8. Adam Hall – SS/19/A
95 PA, 1 HR, 11 SB, .354/.453/.456, 172 wRC+, 10.5% BB, 22.1% K, .101 ISO
Profile Changes: Not a wholesale change, just adjusting well to full season pitching more quickly than expected, hitting the ball hard to all fields. Looks more polished at SS, increasing my confidence he can stick at the position. He’s still hitting the ball on the ground an extreme amount, which will need to change for him to profile as a regular.

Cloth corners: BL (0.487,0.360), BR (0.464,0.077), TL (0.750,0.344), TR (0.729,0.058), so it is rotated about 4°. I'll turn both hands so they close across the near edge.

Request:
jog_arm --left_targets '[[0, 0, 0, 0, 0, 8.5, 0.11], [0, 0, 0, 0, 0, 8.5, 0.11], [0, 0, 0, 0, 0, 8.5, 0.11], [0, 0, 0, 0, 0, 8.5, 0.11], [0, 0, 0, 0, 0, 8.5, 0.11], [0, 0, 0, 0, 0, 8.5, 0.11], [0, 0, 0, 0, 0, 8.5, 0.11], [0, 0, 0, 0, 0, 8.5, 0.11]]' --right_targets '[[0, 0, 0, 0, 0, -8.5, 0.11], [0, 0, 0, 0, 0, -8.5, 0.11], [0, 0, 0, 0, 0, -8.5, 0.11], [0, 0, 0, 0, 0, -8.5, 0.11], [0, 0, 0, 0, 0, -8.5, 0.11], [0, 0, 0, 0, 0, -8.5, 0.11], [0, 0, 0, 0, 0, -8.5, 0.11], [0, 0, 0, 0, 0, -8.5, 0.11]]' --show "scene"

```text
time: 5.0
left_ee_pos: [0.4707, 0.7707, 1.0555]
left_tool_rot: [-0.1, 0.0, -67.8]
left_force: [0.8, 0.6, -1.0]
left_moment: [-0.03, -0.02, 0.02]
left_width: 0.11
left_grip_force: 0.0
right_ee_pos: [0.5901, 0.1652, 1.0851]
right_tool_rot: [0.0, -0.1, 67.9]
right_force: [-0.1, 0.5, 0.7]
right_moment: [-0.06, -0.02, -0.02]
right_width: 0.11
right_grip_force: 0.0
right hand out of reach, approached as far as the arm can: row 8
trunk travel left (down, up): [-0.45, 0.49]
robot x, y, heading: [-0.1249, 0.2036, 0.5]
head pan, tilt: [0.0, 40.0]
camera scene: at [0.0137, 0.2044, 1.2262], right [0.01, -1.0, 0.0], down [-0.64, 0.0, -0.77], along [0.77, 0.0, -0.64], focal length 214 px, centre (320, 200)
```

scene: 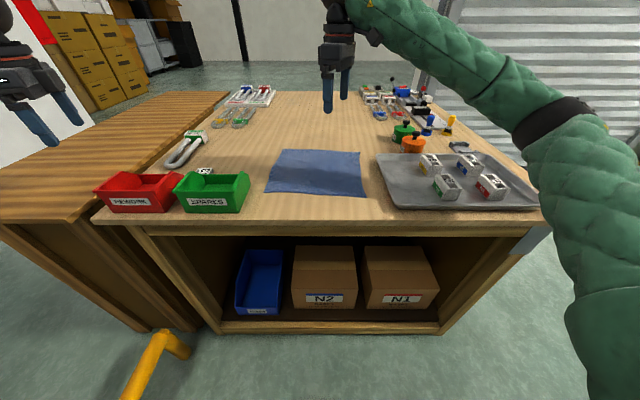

9. Blaine Knight – RHP/22/A
20.2 IP, 0.87 ERA, 2.61 FIP, 11.32 K/9, 1.74 BB/9, 40.5% GB
Profile Changes: No real change, he’s pretty much the same guy as in college, doing what he should be doing in Low A, which is dominating. I think it’s time for Frederick.
10. Cody Sedlock – RHP/23/A+
21.2 IP, 2.49 ERA, 5.87 FIP, 8.31 K/9, 3.74 BB/9, 38.8% GB
Profile Changes: There are probably at least 5 guys that are more deserving of this spot statistically, but Sedlock was a completely broken pitcher last year. He’s the healthiest he’s been since his draft year. He’s touching 95mph already, 4 ticks higher than I saw last year. His slider and changeup have improved with the increased arm speed. He’s back on the radar, not a top prospect, but one to follow.
Honorable Mention: Jake Ring (OF/24/A+) and Doran Turchin (OF/21/A), a couple guys with interesting tools (average or better run, field, raw power, and arm) but a big penchant for swing and miss have started the season hot (174 and 162 wRC+ respectively). Turchin is the better prospect of the two with the better frame and playing at a more age-appropriate level. Ring is undersized and probably just an org guy but he made a drastic (but necessary) swing change last year to cut down on his lengthy and unorthodox swing. He struggled with the new swing, striking out less, but not hitting the ball hard. He stuck with it and looks comfortable more with the new swing this year. He’s already equaled his 2018 HR total. Turchin’s swing is compact but he struggles with pitch recognition and approach.